Accuracy is key with studio monitor headphones — more so than with DJ headphones, headphones for casual listening, or even audiophile headphones — and your brand-new cans will actually deliver their most accurate sound after they’ve been “broken in.”
First, a vocabulary lesson: although the terms are sometimes used interchangeably, “breaking in” and “burning in” aren’t the same thing. “Burn-in” is the practice of running power through brand-new electrical components for an extended period of time to detect flaws, with the idea that if a component is going to go bad, it will happen within the first hours or days of its life.
“Breaking in,” on the other hand, is a mechanical process that requires movement — like stretching brand-new guitar strings, or walking in a brand-new pair of shoes.
Your new headphones arrive from the manufacturer with speaker drivers that are over-tensioned on purpose, so they’ll “relax” just a small amount in the first day or two of use.

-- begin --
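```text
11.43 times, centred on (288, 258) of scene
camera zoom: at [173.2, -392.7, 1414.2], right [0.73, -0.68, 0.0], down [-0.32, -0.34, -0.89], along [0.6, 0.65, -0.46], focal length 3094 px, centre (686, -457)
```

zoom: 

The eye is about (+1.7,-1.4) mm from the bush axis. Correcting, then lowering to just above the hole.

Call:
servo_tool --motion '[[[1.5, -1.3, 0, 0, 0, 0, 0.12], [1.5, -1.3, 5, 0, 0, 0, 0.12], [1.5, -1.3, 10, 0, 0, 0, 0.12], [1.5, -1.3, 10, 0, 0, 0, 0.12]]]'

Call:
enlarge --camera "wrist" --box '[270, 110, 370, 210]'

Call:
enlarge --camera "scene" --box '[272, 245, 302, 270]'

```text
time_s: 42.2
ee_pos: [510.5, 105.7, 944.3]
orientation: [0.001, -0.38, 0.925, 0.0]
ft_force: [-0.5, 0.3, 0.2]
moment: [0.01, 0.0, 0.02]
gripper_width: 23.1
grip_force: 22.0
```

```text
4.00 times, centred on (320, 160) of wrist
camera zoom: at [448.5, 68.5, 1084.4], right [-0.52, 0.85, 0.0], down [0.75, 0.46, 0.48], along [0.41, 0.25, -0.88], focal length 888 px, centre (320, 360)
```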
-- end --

When you first unbox your new ‘phones, they may sound slightly more harsh than they ought to. Once they’re “broken in,” your headphones’ drivers will vibrate more freely — and maintain the proper tension for several years.
Whether headphones actually require “burning in” or “breaking in” has been a source of much debate among audiophiles. Some listeners (and headphone manufacturers) claim that headphones don’t start to sound their best until they’ve been used for tens or even hundreds of hours. Others claim that this is simply a placebo effect. Whether or not your headphones actually benefit from the break-in process, it certainly won’t hurt to play music through them at a medium-loud listening level for 24-48 hours. Don’t play straight pink noise or white noise — you want your drivers moving around, bumping to music that’s tonally varied and dynamic.
Cue up a playlist of jazz, classical or world music at a nice healthy level, and let your headphones sit on your studio desk for a day and night. They won’t be any worse for the wear — and they may well sound better and more accurate, with smoother frequency extension in the highs and lows.